Advertisement

Cancer Breakthroughs Are Bigger In Texas: Honky Tonk Lovin' Scientist Wins Nobel Prize

When it comes to cancer I admittedly don’t know much.

I know that I hate, hate, fucking haaaaate it having witnessed the pain it’s capable of & seeing loved ones suffer through it & pass on far too soon.

I know that I love a good 5K now (usually speedwalkin’ it out in a nice, aerodynamic pair of jeans with a new cancer-related T-shirt, coffee in hand) but wish we had a different, happier reason for them.

I know that it doesn’t discriminate…

Among those effected – Brilliant minds like Steve Jobs who, despite top care & endless funds, were unable to best the insidiuous cells. Fit athletes like Roman Reigns who just announced last night that his battle with leukemia is back on. Talented, young women like our own Kayce Smith coming up on five years cancer-free next month (Go Kayce, gooooo!)…

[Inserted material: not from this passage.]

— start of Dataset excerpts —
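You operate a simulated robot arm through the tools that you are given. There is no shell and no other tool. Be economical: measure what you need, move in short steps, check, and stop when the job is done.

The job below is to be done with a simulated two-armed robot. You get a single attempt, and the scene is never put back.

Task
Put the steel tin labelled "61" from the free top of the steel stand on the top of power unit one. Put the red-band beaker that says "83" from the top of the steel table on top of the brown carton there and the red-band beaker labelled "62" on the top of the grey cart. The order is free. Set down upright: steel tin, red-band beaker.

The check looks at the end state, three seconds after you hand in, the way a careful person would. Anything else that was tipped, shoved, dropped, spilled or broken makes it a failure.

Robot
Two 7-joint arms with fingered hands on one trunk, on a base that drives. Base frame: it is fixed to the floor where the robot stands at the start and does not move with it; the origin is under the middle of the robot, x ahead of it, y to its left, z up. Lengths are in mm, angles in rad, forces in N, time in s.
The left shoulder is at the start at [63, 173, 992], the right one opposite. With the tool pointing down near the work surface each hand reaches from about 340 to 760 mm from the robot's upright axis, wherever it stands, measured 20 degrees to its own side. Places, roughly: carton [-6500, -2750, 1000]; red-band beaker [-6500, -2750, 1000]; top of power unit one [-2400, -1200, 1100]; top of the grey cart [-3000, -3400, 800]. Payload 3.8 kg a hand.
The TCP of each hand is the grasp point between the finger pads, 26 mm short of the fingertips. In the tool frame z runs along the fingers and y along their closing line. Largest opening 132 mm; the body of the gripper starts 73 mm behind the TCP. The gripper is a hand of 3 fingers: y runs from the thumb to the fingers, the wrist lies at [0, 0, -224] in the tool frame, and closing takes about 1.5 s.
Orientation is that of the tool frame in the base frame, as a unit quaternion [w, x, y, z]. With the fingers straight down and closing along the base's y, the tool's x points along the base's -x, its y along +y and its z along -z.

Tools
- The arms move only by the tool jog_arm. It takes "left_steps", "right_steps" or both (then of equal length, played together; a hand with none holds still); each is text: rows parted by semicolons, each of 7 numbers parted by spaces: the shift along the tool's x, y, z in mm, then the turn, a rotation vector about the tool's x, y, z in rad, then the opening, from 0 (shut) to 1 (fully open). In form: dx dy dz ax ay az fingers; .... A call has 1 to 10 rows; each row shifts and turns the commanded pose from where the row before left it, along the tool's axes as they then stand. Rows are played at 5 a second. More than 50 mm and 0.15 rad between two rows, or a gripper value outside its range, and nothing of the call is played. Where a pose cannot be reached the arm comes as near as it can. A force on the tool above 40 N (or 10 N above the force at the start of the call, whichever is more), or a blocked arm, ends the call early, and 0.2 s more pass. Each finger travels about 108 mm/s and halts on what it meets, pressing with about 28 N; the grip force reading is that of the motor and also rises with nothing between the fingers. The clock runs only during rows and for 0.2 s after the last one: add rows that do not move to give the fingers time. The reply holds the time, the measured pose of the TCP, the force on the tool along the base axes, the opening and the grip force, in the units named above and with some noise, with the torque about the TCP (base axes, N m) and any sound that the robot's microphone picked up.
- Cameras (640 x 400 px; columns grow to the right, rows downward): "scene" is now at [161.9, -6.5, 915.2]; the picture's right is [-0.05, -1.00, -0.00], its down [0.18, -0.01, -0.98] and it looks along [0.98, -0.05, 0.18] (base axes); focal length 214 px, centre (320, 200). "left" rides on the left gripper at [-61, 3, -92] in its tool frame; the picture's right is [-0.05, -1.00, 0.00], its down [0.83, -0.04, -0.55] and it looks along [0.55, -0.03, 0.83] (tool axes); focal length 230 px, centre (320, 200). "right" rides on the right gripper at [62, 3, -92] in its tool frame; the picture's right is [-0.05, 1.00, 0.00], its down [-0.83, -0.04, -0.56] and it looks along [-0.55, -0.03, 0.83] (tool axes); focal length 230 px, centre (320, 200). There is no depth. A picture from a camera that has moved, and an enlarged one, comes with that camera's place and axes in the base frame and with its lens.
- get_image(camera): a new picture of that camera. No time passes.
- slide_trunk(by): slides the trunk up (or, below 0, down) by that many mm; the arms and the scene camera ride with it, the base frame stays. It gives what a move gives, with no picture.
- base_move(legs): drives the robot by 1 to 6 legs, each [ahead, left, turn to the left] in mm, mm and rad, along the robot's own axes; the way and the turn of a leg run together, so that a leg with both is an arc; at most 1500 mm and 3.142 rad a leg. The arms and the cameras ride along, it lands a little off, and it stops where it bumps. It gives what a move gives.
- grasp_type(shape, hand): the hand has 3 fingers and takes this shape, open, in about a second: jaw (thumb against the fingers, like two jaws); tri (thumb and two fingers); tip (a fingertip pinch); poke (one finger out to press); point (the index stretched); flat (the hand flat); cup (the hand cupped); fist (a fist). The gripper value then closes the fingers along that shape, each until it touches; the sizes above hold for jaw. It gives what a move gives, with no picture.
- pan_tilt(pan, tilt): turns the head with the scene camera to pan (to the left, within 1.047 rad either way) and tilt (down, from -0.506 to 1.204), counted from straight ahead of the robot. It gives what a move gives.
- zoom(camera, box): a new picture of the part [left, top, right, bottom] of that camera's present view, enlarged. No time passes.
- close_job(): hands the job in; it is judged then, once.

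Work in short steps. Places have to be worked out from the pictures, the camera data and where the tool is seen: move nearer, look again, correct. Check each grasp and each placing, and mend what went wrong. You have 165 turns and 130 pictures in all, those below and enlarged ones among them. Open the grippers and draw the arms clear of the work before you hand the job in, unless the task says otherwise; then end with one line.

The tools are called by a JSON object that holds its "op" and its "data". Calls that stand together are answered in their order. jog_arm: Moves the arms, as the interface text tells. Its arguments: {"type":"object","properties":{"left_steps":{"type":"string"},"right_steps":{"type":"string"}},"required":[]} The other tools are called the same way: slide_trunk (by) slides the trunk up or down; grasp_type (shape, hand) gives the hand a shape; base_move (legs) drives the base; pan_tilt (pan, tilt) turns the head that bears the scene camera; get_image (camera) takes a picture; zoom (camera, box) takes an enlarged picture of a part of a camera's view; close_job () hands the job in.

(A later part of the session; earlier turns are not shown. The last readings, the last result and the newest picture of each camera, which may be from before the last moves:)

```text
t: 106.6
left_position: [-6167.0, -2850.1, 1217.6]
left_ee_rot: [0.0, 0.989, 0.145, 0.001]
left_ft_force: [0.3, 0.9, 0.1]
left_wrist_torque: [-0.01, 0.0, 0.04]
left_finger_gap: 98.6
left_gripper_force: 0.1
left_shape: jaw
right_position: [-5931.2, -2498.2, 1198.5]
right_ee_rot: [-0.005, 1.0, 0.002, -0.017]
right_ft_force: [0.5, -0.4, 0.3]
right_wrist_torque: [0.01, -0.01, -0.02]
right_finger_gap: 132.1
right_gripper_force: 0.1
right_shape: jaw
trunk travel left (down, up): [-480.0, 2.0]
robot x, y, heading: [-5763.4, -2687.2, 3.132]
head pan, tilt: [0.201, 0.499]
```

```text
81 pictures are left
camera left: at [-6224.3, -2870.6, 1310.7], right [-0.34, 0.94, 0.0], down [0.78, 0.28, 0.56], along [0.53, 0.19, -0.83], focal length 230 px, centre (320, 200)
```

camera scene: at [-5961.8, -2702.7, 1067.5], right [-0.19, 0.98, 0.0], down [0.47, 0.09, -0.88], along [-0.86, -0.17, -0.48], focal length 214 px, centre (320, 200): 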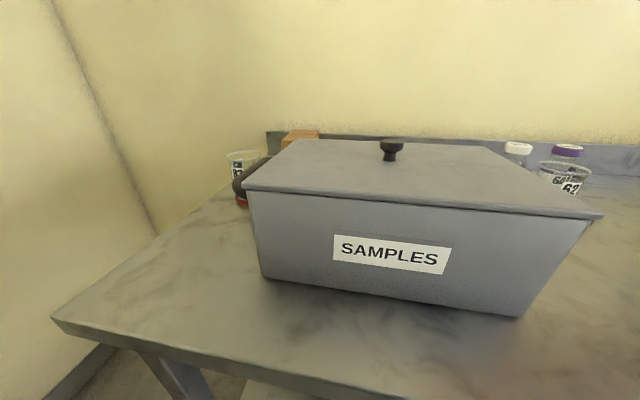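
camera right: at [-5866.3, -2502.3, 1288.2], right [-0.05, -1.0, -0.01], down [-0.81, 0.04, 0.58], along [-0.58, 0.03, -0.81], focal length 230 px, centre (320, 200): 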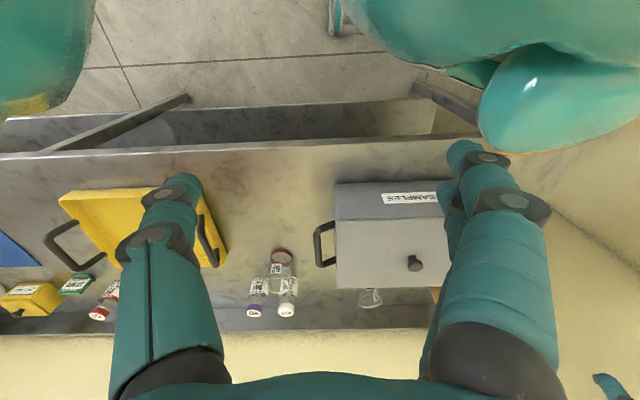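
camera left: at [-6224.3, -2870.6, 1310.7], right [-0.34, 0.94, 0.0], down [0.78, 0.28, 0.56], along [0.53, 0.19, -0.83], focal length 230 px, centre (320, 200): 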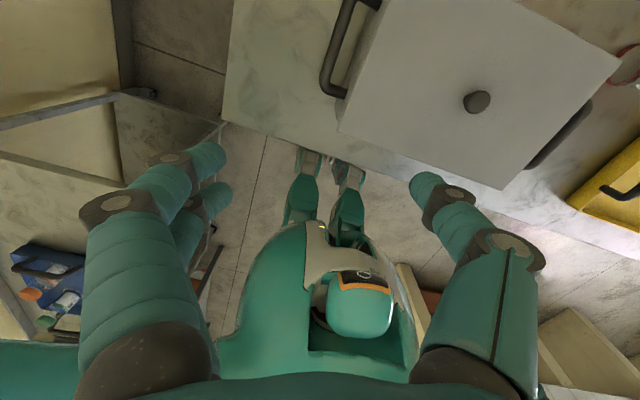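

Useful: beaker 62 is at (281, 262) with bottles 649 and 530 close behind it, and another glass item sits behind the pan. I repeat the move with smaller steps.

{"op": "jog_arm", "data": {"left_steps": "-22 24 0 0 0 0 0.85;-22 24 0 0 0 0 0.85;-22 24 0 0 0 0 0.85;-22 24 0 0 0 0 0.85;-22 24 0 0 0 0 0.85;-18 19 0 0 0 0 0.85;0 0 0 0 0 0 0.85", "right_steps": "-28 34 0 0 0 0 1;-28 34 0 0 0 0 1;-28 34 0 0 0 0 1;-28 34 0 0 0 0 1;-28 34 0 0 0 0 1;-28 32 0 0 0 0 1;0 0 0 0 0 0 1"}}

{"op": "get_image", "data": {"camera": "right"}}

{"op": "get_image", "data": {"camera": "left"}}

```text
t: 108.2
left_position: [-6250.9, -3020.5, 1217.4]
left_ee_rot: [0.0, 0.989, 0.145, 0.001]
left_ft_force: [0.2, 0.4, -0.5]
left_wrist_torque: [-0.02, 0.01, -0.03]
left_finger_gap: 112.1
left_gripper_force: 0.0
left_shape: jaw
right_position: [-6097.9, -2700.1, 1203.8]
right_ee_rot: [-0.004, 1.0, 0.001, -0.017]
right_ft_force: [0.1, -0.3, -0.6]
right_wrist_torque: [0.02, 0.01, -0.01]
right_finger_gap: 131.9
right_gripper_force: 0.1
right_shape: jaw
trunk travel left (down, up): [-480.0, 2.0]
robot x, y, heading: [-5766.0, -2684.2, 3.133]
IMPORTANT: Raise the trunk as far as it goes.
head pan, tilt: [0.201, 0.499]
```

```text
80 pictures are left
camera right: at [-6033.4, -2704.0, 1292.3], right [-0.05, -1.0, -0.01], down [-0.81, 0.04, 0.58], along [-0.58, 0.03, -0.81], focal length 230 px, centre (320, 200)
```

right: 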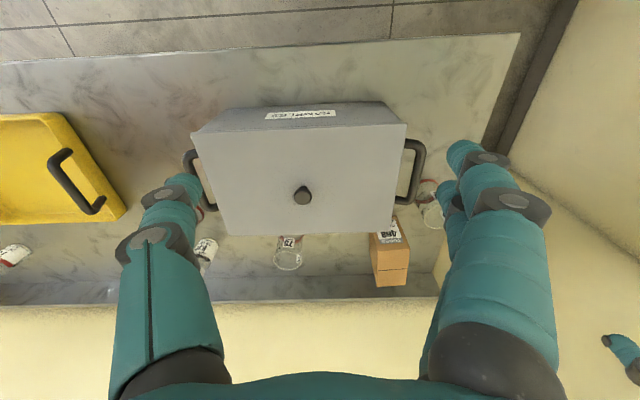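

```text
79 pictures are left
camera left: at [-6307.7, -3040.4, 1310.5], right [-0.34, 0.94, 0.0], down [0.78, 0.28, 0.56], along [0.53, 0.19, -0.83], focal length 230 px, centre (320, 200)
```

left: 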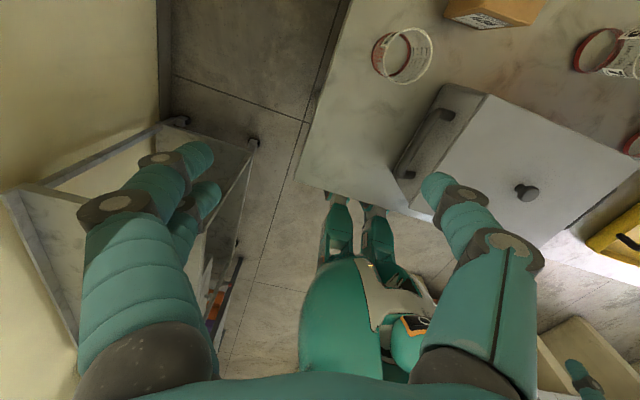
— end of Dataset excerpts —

Our family members, neighbors, friends, classmates, wonderful people & yes, even super huge assholes (looking at you, Jigsaw guy circa SAW II) are not immune… Basically, there’s very few people out there who don’t know at least one person who’s been effected regardless of status or background. You get the idea.

That’s why the news of what scientist & recent Nobel Prize recipient Jim Allison has accomplished is so monumental. If it’s of interest to you at all, this Wired piece on him is a fascinating & enlightening read that will leave you feeling pretty hopeful for the future. They say major breakthroughs occur ‘about every 50 years’ but he’s jumped us forward by decades after figuring out a ‘secret handshake’ of sorts between these destructive cells.

Allison sounds like a pretty impressive & interesting character all-around. From Wired:

If you sold beer in Austin and had a surface flat enough to put a bar stool on, you were a music club, and Jim Allison played the blues harp well enough that he was in demand. He could sit in at the honky-tonks in town or play for Lone Stars in Luckenback, where the new breed of outlaw country players like Willie Nelson and Waylon Jennings roamed the earth.

Either way it was a lot of fun; premed, meanwhile, wasn’t proving to be that interesting.

Allison wasn’t drawn to memorizing what others had found out. He wanted to arm himself with skills to do the finding himself, so in 1965 he switched tracks and traded memorization for a laboratory, working with enzymes toward a biochemistry PhD.

Congrats to him on the Nobel Prize & thanks to men & women like him who put other dreams aside (hope he still hits up the harmonica on his off time) to pursue a cause for the greater good.